• **WRITTEN REQUEST**
Up to and including the line that contains "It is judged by", repeat each line of the data exactly, starting from the first.
[Start]
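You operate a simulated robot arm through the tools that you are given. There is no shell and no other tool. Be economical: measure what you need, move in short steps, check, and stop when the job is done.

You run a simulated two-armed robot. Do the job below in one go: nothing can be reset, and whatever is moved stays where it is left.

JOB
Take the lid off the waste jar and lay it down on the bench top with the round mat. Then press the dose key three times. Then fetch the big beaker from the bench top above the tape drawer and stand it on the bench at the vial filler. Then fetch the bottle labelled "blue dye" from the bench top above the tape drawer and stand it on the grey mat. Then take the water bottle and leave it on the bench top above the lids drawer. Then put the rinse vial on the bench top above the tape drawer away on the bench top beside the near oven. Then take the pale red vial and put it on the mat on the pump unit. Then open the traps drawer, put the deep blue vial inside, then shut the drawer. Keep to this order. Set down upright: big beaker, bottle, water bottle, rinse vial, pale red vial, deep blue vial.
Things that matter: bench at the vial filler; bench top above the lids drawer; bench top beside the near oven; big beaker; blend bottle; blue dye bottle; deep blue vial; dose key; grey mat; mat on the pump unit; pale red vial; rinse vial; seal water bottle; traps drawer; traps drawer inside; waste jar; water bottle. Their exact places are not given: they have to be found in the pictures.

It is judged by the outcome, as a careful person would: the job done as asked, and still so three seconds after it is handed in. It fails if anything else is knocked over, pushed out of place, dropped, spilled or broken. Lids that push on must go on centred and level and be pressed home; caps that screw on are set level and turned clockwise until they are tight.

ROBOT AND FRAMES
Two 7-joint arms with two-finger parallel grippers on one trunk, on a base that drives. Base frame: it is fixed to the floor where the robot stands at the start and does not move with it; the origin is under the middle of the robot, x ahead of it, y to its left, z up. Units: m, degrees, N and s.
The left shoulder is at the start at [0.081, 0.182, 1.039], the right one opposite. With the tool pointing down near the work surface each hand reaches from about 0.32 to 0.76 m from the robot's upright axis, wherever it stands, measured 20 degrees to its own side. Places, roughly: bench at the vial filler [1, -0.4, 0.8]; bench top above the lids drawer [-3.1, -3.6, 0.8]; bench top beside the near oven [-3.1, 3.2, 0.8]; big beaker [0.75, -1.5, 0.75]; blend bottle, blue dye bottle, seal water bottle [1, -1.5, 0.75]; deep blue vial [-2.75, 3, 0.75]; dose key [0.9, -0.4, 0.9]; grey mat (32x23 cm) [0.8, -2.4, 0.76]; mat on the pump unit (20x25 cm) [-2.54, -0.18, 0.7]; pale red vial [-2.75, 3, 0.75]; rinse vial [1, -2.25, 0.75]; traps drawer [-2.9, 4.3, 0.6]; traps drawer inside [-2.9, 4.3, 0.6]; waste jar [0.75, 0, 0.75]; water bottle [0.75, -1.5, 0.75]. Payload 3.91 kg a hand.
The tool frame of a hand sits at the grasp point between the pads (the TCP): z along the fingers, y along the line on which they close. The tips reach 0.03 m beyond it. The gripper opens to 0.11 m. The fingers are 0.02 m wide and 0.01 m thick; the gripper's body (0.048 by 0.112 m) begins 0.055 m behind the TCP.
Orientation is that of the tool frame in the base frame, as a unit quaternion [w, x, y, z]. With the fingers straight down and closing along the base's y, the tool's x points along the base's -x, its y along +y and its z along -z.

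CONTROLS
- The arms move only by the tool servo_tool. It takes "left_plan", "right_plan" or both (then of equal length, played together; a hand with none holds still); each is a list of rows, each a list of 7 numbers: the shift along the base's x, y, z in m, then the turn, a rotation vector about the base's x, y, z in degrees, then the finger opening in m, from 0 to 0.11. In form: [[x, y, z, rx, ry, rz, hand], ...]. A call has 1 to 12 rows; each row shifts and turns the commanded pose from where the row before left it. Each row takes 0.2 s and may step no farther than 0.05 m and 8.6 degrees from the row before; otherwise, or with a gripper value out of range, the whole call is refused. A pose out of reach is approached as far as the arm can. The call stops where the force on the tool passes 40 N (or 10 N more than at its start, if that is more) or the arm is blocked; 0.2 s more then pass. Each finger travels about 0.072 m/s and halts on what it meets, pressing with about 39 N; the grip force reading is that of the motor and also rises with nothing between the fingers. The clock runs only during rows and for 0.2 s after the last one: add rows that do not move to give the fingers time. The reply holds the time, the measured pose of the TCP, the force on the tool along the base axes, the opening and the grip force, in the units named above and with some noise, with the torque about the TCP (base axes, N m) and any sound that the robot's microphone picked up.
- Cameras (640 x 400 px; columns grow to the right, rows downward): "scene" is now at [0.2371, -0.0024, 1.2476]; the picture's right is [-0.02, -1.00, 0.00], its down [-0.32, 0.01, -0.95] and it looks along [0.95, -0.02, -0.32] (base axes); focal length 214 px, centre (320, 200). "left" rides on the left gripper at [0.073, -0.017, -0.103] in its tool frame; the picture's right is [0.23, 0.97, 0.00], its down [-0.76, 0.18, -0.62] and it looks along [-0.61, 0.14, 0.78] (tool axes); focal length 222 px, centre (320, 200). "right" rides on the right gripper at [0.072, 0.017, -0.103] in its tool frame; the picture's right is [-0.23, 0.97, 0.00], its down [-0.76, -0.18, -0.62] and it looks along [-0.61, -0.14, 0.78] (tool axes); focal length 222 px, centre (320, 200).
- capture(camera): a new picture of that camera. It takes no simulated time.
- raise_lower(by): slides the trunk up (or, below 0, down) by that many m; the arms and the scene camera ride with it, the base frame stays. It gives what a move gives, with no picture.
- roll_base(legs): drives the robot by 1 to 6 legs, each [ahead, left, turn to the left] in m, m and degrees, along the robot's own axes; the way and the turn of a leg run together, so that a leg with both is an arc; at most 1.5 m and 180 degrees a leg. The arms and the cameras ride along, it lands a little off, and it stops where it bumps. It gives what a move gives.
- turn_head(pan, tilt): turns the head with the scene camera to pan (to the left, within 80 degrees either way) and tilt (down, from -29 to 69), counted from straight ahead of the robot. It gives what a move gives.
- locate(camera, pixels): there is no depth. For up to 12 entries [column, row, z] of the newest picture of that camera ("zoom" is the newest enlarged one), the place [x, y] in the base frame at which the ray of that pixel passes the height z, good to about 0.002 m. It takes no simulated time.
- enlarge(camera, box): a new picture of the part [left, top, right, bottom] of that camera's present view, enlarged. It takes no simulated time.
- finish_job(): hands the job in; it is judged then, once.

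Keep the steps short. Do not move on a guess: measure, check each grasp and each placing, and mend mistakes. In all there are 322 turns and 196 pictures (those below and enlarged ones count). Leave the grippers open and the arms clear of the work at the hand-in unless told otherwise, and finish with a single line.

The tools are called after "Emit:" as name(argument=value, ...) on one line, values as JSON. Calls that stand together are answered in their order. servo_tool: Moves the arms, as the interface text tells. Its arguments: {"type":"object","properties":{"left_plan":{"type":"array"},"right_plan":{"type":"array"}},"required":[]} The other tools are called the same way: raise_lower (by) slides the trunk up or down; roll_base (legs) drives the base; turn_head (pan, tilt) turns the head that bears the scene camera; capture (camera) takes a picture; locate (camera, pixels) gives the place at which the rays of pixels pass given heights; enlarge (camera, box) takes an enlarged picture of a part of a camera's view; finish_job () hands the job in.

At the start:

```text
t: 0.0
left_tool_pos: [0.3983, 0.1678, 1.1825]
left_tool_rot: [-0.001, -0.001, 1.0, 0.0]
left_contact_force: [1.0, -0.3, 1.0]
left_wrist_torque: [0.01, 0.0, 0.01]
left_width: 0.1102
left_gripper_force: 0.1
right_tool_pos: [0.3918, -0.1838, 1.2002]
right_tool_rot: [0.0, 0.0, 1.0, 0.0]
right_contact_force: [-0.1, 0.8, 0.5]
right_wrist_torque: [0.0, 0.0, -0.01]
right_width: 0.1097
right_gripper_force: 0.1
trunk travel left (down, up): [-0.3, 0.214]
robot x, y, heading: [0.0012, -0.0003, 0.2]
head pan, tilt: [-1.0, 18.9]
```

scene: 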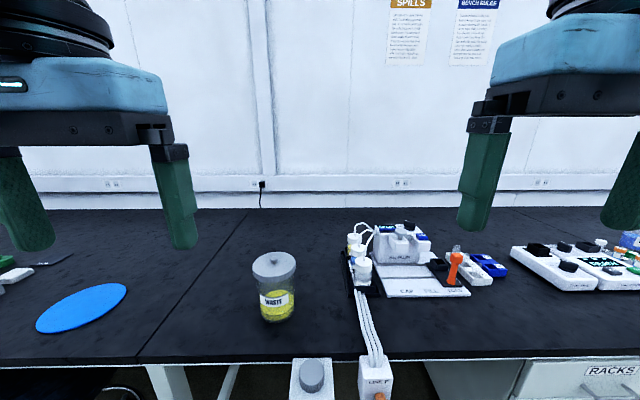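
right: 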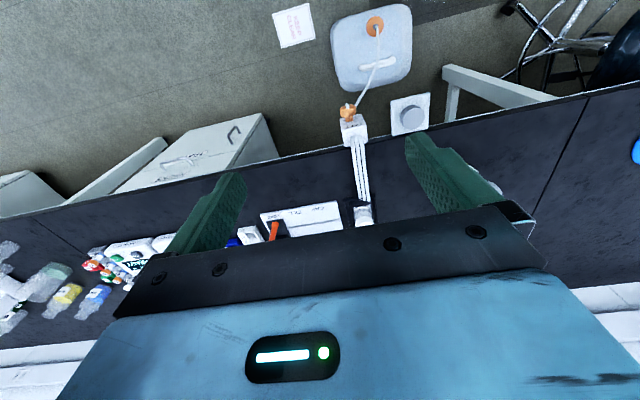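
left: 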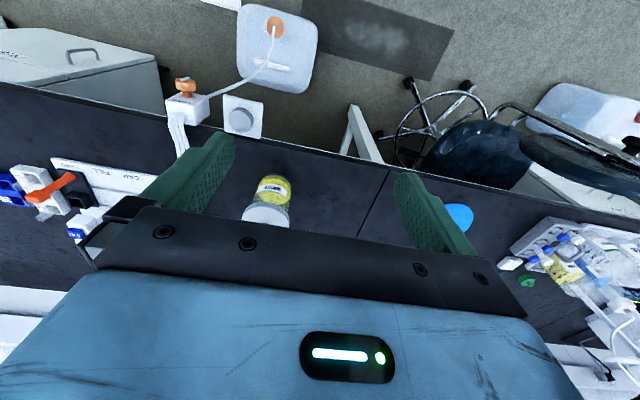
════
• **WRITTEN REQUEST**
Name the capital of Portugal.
[End]
• **EXERCISE RESULT**
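You operate a simulated robot arm through the tools that you are given. There is no shell and no other tool. Be economical: measure what you need, move in short steps, check, and stop when the job is done.

You run a simulated two-armed robot. Do the job below in one go: nothing can be reset, and whatever is moved stays where it is left.

JOB
Take the lid off the waste jar and lay it down on the bench top with the round mat. Then press the dose key three times. Then fetch the big beaker from the bench top above the tape drawer and stand it on the bench at the vial filler. Then fetch the bottle labelled "blue dye" from the bench top above the tape drawer and stand it on the grey mat. Then take the water bottle and leave it on the bench top above the lids drawer. Then put the rinse vial on the bench top above the tape drawer away on the bench top beside the near oven. Then take the pale red vial and put it on the mat on the pump unit. Then open the traps drawer, put the deep blue vial inside, then shut the drawer. Keep to this order. Set down upright: big beaker, bottle, water bottle, rinse vial, pale red vial, deep blue vial.
Things that matter: bench at the vial filler; bench top above the lids drawer; bench top beside the near oven; big beaker; blend bottle; blue dye bottle; deep blue vial; dose key; grey mat; mat on the pump unit; pale red vial; rinse vial; seal water bottle; traps drawer; traps drawer inside; waste jar; water bottle. Their exact places are not given: they have to be found in the pictures.

It is judged by the outcome, as a careful person would: the job done as asked, and still so three seconds after it is handed in. It fails if anything else is knocked over, pushed out of place, dropped, spilled or broken. Lids that push on must go on centred and level and be pressed home; caps that screw on are set level and turned clockwise until they are tight.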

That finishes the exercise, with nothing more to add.